There might be a few exceptions.
I'm not big on young kids ( U12) rolling. I think their lack of “mileage” means that rolling can be a waste of time. No build-up of micro-trauma, no real need for foam rolling.
If people aren't sore, they probably don't need to roll. But, come on, who's not sore?
The other thing about sore? Most adults are “subconsciously sore”. This means that they don't realize what hurts until the roller ( or a person) applies pressure. This is one reason I'm a huge rolling and massage fan. It's amazing how sore you can be and not know it.
Derek Hansen tweeted this the other day and it created quite a long, reactive thread.
I wasn't tagged, and I'm not one for Twitter arguments, but, I felt the need to reply….
“ We roll and stretch before every workout? We also have extremely low injury rates. It's a process.”
And on it went.
Jorge Carvahal ( @carvperformance) came back with…
“ I want athletes to be tight, stable and sturdy under load = no foam rolling pre-workout.”
My big concern when knowledgeable guys start Twitter threads is that 140 characters doesn't really convey thoughts well. That is why this is becoming an article and eventually a blog post.
I tweeted back…
“ I'm not sure that's true. It's step 1. " am I sore? Where?" Our rolling concept grew out of the unfilled need for restorative massage.”
Then I tweeted ….
“this is classic overreaction? Massage is good but rolling is bad?”
Derek came back with…
“Ritual? Placebo? Efficacious? Can we do without? Context specific?”
So, after quite a few rounds of 140 characters, I thought I'd try to state my case more clearly.
So lets start with ritual?
Wikipedia defines ritual as " a sequence of activities involving gestures, words, and objects, performed in a sequestered place, and performed according to set sequence."
So, I would say that both rolling and warm-up in general are rituals and, rituals can be either good or bad. I would say a good warm-up ritual is a good thing.
Placebo? The same site defines placebo as “a substance or treatment with no active therapeutic effect”.
This one I'm not so sure about and relates to the comparison to massage. My only real defense here is that if foam rolling didn't work why is it so popular? I stuggle to think that so many people are enamored of the placebo effect?
To analyze the popularity of foam rolling and foam rollers, we need to look at where foam rolling came from. I initially was introduced to foam rolling by Physical Therapist Mike Clark in the early 2000's. He was a big soft tissue work proponent and was advocating what became known as “self-myofascial release”. Although I'm not sure Clark invented the concept he was my first introduction to the use of these “roller things”. Up until then we had viewed them as balance or posture tools.

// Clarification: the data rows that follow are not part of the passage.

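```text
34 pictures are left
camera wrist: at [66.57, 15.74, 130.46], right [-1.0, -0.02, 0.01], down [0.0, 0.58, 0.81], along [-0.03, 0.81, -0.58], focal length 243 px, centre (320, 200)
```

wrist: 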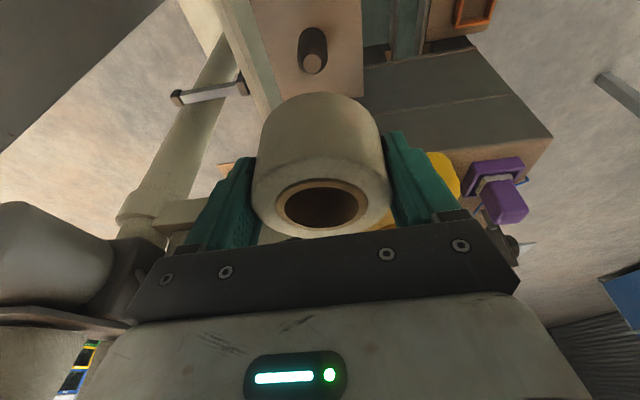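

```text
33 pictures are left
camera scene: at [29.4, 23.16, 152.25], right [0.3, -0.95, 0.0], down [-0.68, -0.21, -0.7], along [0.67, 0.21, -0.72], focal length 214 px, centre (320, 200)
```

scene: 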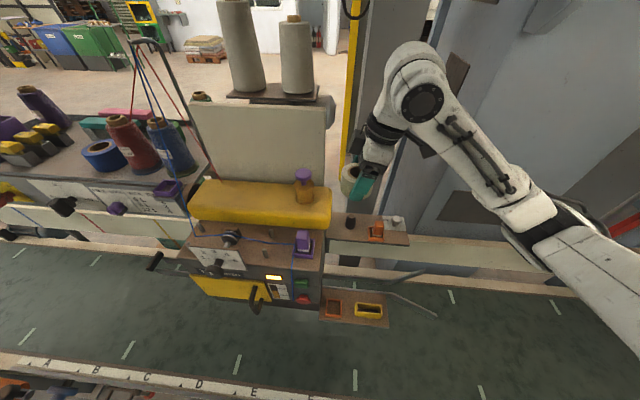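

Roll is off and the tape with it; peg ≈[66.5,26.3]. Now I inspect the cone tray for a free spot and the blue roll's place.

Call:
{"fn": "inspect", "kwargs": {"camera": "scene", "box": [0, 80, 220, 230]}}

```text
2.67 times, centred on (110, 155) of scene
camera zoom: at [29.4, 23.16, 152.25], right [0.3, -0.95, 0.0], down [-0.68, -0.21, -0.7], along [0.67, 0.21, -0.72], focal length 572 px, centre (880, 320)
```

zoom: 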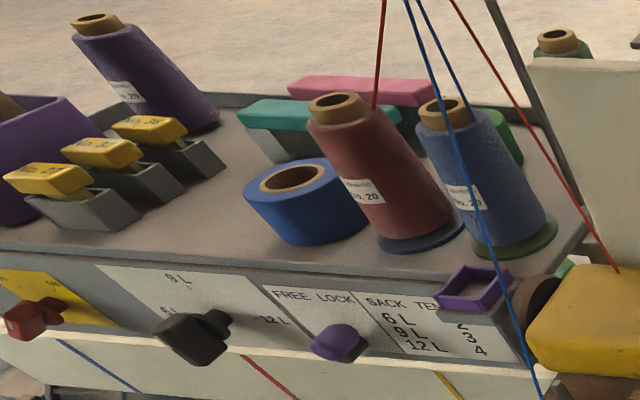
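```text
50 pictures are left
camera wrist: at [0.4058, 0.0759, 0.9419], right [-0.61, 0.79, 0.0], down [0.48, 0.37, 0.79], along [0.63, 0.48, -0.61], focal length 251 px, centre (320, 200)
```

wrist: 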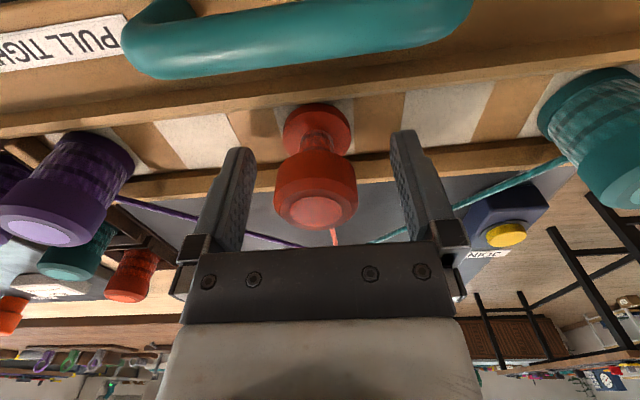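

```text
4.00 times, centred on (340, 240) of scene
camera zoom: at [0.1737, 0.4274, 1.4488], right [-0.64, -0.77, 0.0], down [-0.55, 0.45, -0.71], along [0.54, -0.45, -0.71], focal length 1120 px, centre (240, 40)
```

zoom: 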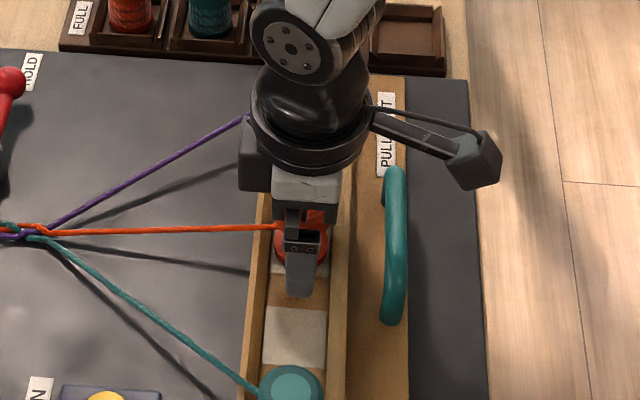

Why did I jump on the foam rolling band wagon? That's an interesting question and, it relates back to the beginning of this thread and Derek Hansen's tweet. Like Derek, I have been heavily influenced by the work of the late Charlie Francis. Derek was lucky enough to have actually worked with Charlie, I only had the benefits of reading. In the original Charlie Francis Training System book there are frequent references to massage and other regenerative work. I immediately saw this as a deficiency in our program and set out to improve the way we approached recovery and preparation. Francis spoke about “tone” and “resetting tone” and if my memory served devoted a chapter to this.
My problem was that I had 100's of athletes and no budget for the massage therapy that Francis had deemed so important. Enter Mike Clark and what I came to refer to as “poor man's massage therapy”. The foam roller suddenly became the solution to a very large problem.
Q- How do we get massage work for 300 athletes a day?
A- We get them to do it themselves!
Michael Zweiful @BBAPerformance tweeted….
“Massage=Human Touch w/Years of Practice & Precision. Foam Roll=General w/Non-Expert In Control”
Again, an area of disagreement? There is definitely a human element to massage and, I will not argue that rollers are superior to good hands. However, I will easily default to the “something is better than nothing idea” and, maybe even take it a step further and say that in foam rolling, the athlete is in complete control. We could make a case that the athlete will have a much better sense of feel than the therapist?
In either case I am a firm believer that bad soft tissue work is far better than no soft tissue work, so that's “how we roll” ( pun inteneded).
Not a perfect solution but, a solution none the less. What began as an experiment quickly caught on. The progression was simple and linear and went from “this is stupid, why do we do this” to “how do buy one of those roller things”.
Most importantly, let's try to remember that expert opinions are tough to cut into 140 characters.